Go through the listing and pick out each line with the word "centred" in it.

### RECORDED INFORMATION
[Begin]
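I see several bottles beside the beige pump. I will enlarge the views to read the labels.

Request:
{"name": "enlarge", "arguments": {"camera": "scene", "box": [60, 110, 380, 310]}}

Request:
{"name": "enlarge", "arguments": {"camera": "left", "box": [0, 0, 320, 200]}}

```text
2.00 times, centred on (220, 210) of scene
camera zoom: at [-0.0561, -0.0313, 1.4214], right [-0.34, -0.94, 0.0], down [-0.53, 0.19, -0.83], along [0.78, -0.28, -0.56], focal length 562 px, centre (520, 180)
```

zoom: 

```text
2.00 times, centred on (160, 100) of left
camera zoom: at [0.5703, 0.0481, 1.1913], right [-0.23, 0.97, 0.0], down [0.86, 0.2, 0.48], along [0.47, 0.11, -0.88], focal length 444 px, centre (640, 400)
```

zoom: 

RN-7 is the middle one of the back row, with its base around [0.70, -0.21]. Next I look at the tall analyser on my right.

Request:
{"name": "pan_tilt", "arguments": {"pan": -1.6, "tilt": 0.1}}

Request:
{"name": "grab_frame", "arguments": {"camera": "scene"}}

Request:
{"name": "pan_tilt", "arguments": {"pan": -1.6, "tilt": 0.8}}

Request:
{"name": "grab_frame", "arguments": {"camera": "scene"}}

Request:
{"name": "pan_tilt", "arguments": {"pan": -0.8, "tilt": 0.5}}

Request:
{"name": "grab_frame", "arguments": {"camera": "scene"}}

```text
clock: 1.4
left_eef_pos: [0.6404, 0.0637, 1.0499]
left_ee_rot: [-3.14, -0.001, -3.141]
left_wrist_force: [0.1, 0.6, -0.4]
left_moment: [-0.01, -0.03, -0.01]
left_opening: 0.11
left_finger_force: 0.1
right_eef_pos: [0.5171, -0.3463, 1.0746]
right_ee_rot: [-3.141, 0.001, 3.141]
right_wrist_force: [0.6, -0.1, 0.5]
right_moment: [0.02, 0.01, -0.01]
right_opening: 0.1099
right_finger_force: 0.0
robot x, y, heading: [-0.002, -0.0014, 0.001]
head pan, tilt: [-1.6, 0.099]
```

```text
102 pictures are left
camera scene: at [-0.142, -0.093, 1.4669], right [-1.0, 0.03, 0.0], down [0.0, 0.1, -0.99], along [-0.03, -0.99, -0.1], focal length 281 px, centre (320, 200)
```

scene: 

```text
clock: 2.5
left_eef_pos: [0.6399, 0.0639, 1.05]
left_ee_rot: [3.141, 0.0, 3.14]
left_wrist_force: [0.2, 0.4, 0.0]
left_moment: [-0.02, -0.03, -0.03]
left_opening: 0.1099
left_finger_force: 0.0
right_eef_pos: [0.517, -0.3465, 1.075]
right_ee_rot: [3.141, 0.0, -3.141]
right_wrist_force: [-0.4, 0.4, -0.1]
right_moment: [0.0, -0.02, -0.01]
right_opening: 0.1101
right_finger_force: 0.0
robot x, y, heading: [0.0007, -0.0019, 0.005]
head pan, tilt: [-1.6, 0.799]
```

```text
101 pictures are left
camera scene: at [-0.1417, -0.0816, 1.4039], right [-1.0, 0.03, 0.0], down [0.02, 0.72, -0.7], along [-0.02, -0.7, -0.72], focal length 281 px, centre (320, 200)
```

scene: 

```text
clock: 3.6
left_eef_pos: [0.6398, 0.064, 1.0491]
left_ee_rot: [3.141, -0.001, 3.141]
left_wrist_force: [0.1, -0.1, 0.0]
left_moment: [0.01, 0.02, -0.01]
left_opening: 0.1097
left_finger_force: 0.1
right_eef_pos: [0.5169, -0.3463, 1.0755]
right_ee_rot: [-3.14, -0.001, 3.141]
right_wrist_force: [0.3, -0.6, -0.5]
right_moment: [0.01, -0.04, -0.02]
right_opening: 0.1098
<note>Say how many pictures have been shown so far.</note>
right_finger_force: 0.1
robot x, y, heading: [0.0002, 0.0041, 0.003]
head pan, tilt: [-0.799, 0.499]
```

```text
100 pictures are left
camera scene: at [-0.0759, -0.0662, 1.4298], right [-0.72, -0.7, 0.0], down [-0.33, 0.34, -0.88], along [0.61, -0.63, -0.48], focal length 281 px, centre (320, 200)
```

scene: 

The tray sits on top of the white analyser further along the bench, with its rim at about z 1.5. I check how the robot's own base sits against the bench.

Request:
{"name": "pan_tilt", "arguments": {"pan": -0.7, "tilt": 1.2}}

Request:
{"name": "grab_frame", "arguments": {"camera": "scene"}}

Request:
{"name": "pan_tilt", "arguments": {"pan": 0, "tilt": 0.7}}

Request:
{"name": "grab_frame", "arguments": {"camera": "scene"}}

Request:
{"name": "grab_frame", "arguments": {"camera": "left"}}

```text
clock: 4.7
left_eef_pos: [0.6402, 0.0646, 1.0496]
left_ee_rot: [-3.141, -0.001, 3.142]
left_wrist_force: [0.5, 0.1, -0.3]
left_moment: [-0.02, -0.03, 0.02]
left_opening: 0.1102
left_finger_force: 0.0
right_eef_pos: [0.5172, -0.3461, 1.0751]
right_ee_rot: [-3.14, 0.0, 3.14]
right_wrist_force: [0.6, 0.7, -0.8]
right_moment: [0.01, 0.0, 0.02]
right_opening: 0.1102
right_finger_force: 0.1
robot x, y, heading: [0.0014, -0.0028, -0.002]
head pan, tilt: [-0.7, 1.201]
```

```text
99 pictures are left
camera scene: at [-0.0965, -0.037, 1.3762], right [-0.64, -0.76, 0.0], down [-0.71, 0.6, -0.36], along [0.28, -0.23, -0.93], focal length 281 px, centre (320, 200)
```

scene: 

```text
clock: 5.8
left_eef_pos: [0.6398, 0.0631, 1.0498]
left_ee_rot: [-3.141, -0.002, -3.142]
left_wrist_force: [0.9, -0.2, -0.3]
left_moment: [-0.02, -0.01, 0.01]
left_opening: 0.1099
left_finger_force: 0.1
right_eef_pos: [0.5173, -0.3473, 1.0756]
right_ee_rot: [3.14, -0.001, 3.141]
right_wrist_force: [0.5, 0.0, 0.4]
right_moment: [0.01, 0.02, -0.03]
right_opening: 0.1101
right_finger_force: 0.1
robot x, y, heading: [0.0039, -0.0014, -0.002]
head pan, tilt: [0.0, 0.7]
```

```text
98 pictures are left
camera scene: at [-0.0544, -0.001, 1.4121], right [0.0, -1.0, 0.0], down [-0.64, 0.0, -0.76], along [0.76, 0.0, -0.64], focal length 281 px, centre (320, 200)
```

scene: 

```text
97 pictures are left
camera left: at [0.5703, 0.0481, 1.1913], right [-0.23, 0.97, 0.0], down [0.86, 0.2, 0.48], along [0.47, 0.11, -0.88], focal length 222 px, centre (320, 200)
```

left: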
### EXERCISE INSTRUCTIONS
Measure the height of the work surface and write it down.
[End]
### COMPLETE OUTPUT
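2.00 times, centred on (220, 210) of scene
2.00 times, centred on (160, 100) of left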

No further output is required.